DOCUMENT SEGMENT:
Interest Income Tax Evasion, the EU Savings Directive, and Capital Market Effects
Goethe University Frankfurt
Alfons J. Weichenrieder
University of Frankfurt - Chair of Public Finance; CESifo (Center for Economic Studies and Ifo Institute); Vienna University of Economics and Business Administration
May 1, 2008
CESifo Working Paper Series No. 2300
The Savings Directive has been celebrated as a major political break-through in coordinating taxation in Europe. Against this background, the present paper evaluates the real-world effects of this directive. The directive has left a loophole by providing grandfathering (exemption from withholding tax) for some securities. In this paper we compare the pre-tax returns of exempt bonds and comparable taxable bonds. If working around the Savings Directive is difficult for tax evaders in Europe, then investors should be willing to pay a premium for bonds that are exempt from the withholding rate. Conversely, if such a premium is absent, then we may conclude that the supply of existing loopholes (exempt bonds included) is large enough to allow tax evaders to continue evasion at no additional cost. The findings of our study are in line with this latter interpretation.

GIVEN MATERIAL:
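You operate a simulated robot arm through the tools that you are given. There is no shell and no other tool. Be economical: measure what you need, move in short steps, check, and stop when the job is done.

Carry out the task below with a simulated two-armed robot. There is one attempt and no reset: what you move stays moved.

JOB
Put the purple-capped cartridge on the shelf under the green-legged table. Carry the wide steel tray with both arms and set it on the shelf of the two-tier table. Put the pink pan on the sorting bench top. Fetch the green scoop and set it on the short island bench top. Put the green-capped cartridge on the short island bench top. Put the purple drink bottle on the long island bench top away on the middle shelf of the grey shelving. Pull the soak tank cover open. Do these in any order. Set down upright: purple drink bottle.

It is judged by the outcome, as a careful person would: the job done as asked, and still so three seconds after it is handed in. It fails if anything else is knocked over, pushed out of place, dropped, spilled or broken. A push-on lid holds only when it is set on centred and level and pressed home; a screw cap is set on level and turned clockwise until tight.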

WHAT THE TASK REQUIRES:
Reproduce the entire document segment without changes.

FINISHED TASK:
Interest Income Tax Evasion, the EU Savings Directive, and Capital Market Effects
Goethe University Frankfurt
Alfons J. Weichenrieder
University of Frankfurt - Chair of Public Finance; CESifo (Center for Economic Studies and Ifo Institute); Vienna University of Economics and Business Administration
May 1, 2008
CESifo Working Paper Series No. 2300
The Savings Directive has been celebrated as a major political break-through in coordinating taxation in Europe. Against this background, the present paper evaluates the real-world effects of this directive. The directive has left a loophole by providing grandfathering (exemption from withholding tax) for some securities. In this paper we compare the pre-tax returns of exempt bonds and comparable taxable bonds. If working around the Savings Directive is difficult for tax evaders in Europe, then investors should be willing to pay a premium for bonds that are exempt from the withholding rate. Conversely, if such a premium is absent, then we may conclude that the supply of existing loopholes (exempt bonds included) is large enough to allow tax evaders to continue evasion at no additional cost. The findings of our study are in line with this latter interpretation.